The Rishis have always maintained that the Vedas contain all the eternal truths. Like Stephen, I mocked at this declaration, until of late, it was proven in more ways than one that the Vedas are indeed the repository of all truth. I will go into this in detail later in this article.

Stephen goes on to say that the Hindu Masters cannot amount to much, as the Nazis obtained their erroneous beliefs from Hinduism. He proves this 'fact' by the Nazis use of the holy Hindu symbol of the swastika. This weird sort of thinking by Stephen pervades his critique of my article. Now let's suppose that a present day evil minded group used the three pointed star of Mercedes Benz as its symbol. Is the company Mercedes Benz then responsible for murder and mayhem caused by this group?
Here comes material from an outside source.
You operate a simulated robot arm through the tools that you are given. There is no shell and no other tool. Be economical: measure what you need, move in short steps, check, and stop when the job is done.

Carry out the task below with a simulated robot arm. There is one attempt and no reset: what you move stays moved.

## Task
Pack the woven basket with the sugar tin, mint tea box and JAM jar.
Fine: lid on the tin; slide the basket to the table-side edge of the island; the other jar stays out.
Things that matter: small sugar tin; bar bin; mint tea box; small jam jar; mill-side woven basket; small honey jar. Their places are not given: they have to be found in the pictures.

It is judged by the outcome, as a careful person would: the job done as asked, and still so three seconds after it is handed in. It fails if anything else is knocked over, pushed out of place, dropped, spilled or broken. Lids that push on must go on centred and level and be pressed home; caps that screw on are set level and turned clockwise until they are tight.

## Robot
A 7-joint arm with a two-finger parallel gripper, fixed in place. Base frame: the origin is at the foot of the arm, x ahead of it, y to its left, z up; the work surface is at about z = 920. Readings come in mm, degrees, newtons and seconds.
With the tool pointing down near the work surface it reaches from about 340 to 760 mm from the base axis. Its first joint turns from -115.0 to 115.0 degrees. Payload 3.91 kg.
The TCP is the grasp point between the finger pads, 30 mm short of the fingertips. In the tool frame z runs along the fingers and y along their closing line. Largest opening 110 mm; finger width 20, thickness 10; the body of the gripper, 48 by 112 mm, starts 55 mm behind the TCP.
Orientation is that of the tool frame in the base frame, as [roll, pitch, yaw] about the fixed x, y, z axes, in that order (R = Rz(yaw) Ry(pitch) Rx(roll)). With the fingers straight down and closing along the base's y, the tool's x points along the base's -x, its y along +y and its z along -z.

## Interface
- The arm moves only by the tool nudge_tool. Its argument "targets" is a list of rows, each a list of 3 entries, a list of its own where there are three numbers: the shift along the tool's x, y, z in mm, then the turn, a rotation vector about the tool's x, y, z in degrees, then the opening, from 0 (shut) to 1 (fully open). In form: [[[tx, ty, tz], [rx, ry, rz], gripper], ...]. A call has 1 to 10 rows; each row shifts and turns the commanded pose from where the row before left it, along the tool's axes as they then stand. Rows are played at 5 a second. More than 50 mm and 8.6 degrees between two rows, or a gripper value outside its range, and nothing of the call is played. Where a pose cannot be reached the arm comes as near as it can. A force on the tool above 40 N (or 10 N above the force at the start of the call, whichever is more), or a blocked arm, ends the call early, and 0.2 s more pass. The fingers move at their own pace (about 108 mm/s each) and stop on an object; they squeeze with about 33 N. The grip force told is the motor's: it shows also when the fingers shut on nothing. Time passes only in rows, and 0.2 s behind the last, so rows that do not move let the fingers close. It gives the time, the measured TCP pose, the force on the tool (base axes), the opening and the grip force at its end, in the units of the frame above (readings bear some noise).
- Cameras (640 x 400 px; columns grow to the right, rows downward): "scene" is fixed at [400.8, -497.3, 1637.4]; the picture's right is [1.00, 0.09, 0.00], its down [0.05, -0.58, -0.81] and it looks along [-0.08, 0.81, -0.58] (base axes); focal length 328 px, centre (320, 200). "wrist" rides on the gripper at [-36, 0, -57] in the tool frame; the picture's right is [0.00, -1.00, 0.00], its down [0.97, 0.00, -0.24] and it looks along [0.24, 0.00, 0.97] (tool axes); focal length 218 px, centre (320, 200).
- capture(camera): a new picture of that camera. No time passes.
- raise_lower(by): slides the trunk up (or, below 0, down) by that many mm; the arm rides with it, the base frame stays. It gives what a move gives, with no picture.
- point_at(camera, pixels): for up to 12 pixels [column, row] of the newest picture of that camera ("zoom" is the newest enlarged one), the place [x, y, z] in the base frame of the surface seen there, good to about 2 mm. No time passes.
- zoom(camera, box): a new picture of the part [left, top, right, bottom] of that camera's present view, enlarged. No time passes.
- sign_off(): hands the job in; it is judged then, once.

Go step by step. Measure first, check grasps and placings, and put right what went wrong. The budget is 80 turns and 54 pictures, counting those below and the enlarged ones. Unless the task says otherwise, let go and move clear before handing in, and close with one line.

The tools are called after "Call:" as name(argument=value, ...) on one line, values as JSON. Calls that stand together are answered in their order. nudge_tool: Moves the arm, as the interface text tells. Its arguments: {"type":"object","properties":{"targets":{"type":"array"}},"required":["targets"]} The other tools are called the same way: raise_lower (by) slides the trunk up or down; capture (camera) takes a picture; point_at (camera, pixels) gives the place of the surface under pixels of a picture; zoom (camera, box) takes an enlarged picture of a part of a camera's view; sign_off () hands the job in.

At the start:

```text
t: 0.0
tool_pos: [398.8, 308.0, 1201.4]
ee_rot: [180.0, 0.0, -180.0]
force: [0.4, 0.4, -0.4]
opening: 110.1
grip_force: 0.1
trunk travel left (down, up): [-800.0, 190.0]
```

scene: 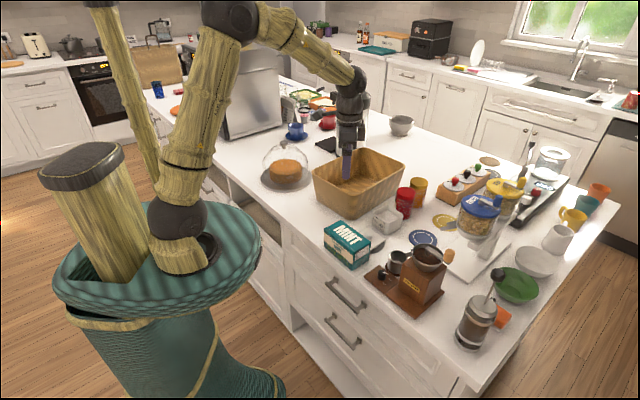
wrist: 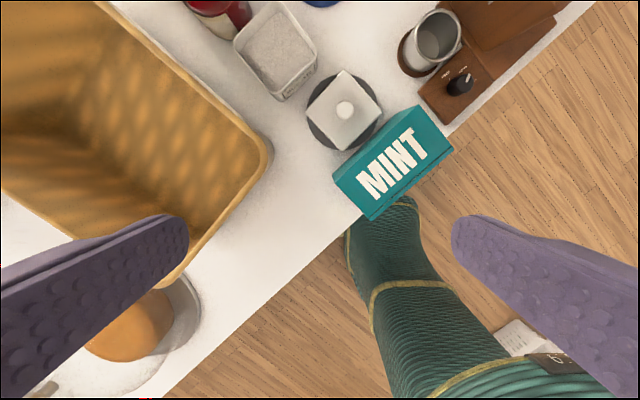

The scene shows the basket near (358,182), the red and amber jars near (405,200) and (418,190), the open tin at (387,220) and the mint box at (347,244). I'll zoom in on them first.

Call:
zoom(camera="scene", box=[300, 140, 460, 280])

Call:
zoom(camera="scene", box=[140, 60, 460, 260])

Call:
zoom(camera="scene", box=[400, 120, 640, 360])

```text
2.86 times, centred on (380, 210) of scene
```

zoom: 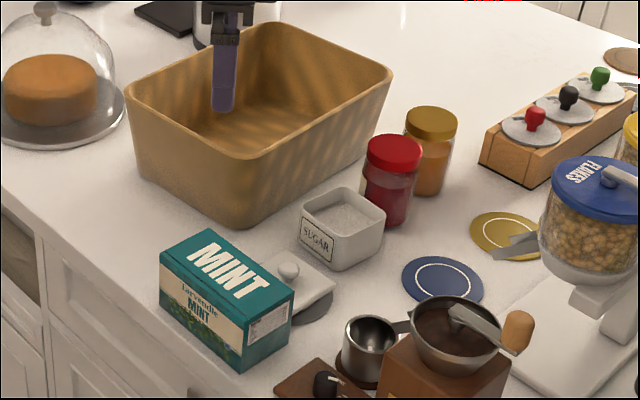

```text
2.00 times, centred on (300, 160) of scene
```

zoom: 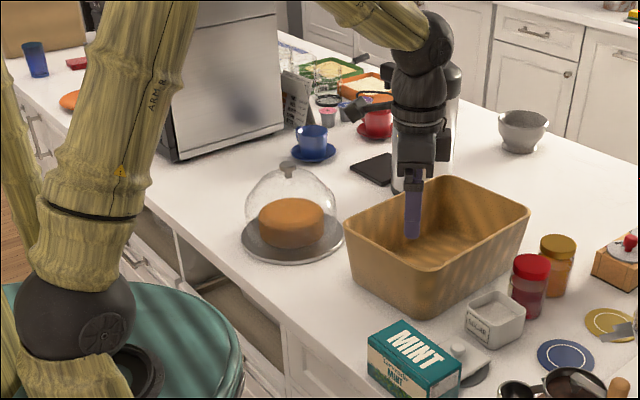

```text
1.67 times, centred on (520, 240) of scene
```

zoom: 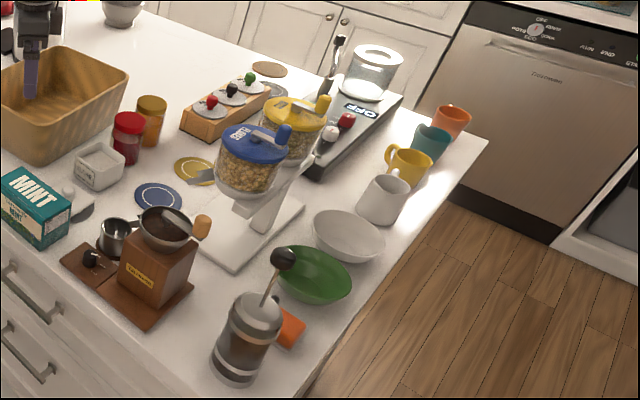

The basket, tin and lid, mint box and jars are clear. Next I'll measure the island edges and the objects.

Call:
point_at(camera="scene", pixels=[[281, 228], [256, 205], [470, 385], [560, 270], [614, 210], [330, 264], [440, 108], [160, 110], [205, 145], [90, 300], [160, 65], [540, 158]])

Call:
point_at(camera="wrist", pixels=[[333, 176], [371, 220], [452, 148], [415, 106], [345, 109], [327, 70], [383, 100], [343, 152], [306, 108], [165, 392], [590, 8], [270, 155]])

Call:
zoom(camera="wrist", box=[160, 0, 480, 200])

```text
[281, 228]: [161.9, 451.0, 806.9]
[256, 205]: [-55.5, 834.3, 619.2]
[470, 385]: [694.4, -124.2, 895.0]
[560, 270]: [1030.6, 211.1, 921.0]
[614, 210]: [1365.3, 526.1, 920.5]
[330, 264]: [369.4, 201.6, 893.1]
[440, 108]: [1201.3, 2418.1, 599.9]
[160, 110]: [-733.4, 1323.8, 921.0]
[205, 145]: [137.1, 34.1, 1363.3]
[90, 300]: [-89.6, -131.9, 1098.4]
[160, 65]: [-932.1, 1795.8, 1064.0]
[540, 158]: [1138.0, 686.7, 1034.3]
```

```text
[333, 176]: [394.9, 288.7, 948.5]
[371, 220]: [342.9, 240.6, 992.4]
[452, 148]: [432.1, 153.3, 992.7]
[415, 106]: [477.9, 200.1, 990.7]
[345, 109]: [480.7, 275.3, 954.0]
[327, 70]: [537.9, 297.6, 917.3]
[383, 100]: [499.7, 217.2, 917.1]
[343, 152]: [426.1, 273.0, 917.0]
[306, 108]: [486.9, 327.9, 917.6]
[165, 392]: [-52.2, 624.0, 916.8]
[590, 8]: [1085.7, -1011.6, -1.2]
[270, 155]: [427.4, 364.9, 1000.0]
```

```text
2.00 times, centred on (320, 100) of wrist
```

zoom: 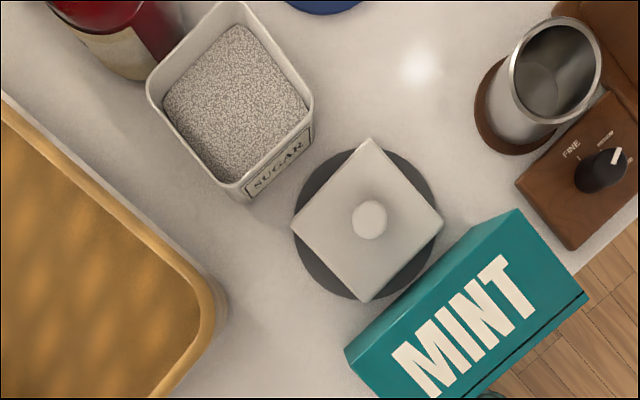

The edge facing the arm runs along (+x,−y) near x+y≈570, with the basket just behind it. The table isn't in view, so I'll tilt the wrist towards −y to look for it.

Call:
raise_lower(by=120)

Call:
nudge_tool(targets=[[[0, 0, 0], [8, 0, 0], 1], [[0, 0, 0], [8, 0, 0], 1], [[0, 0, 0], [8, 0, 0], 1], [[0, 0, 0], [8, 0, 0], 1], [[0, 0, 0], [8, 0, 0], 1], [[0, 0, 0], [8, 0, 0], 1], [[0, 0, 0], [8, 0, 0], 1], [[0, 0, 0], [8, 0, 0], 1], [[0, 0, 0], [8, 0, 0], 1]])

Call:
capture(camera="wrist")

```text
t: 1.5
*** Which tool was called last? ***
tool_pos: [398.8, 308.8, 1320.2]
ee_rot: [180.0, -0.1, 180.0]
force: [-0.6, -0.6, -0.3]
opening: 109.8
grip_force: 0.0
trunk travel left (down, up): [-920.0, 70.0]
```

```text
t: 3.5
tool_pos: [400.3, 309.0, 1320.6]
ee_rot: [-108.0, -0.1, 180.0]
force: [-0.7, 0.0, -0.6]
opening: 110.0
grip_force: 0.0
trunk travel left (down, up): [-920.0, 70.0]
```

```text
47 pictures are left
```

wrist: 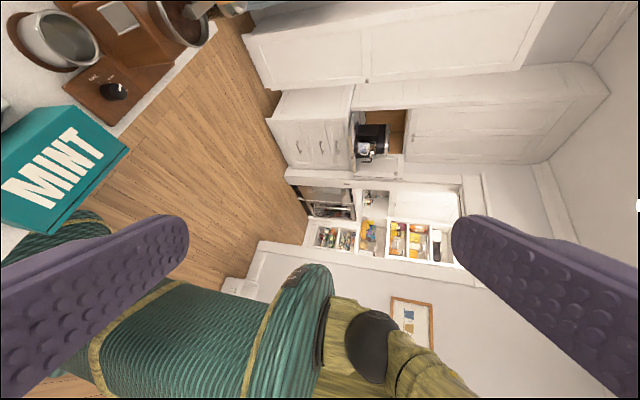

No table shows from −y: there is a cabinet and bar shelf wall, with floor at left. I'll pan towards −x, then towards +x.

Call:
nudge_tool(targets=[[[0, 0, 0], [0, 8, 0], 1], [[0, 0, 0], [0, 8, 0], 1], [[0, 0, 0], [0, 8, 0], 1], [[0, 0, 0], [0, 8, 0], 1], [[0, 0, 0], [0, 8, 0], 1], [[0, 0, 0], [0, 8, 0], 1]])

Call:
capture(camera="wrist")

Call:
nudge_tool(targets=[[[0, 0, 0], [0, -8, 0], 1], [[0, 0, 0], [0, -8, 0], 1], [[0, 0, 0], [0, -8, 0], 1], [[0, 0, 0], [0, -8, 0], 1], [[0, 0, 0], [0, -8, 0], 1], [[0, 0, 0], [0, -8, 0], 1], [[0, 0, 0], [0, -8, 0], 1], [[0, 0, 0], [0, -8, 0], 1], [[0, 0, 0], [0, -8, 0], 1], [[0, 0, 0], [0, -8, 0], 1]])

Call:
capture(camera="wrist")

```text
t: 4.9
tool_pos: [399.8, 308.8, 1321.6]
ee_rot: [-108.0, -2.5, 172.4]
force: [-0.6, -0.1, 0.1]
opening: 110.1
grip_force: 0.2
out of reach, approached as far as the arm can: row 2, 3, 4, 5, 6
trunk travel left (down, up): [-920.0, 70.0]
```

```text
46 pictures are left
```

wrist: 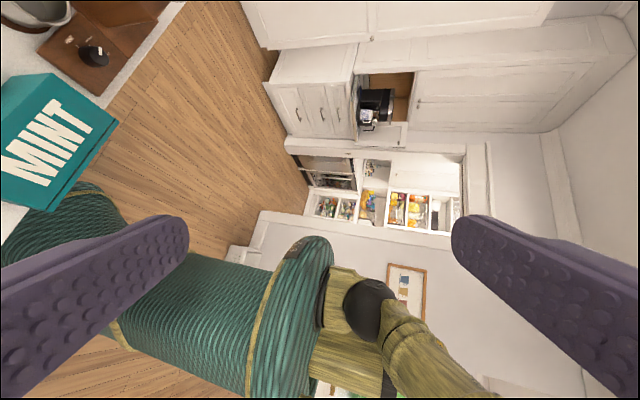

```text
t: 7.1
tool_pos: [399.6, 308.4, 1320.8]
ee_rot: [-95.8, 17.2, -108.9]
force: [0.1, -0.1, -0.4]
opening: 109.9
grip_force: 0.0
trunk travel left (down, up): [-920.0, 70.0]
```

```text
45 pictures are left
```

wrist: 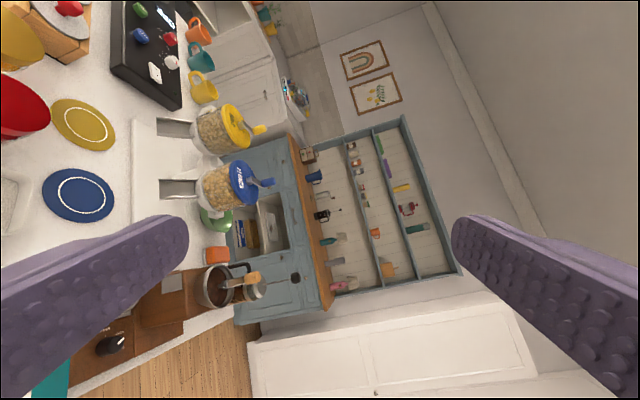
For Stephen's information, the Indians (except those that ape the West) have never believed that there ever was an Aryan invasion of India. This is a Western concoction, which they believed was the cause of the fall of the Indus civilization. It has since been established, that the most likely cause of the fall of the Indus civilization was due to crop failure due to a change in the climate. In my research into the Australian Aborigines, I was stunned to discover many Sanskrit root words in the languages of many of the tribes. There were far too many of these to be attributed to chance. So how did these Sanskrit words find their way into these Aboriginal languages? You must remember that anthropologists have stated that the Aborigines had been living in Australia for the past 50,000 years!

Stephen claims that Hindus admire Hitler, and regard the latter as an avatar. Where he obtained this information is a mystery. It is true however that in every race, there are people who are attached to evil and admire people who are evil. Perhaps one of these evil minded Indians had written something that praised the Nazi dictator. Christian scholars with the same mentality of Stephen will have then pounced on this article to discredit Hinduism. Would it be fair for me to criticize Christianity basing on the behavior of some pedophile clergyman?

Stephen must understand that none of the information which I mentioned in my article is my own. They have been gleaned from the writings of Hindu saints past and present (there are saints in other religions too you know, who performed all the miracles that Christ performed - including raising the dead). Thus when they mention that the very first humans reproduced without the use of sex, then it must be true. Several Hindu works state that in planets more spiritually advanced than ours, reproduction is achieved only through mental means, i.e. a couple who want a child dwell intently about this thought for a while, and a child then materializes from the ether. I have mentioned this in my article when I said that reproduction was by 'mental fiat' in the early days. Stephen either did not understand what I meant, or disbelieved it because it was not found in the Bible. His suggestion that they must have reproduced by mitosis if not by sexual means shows that he is not open to new ideas and disbelieves anything that he cannot find in the Bible. These events must have occurred long before the advent of the proverbial Adam and Eve.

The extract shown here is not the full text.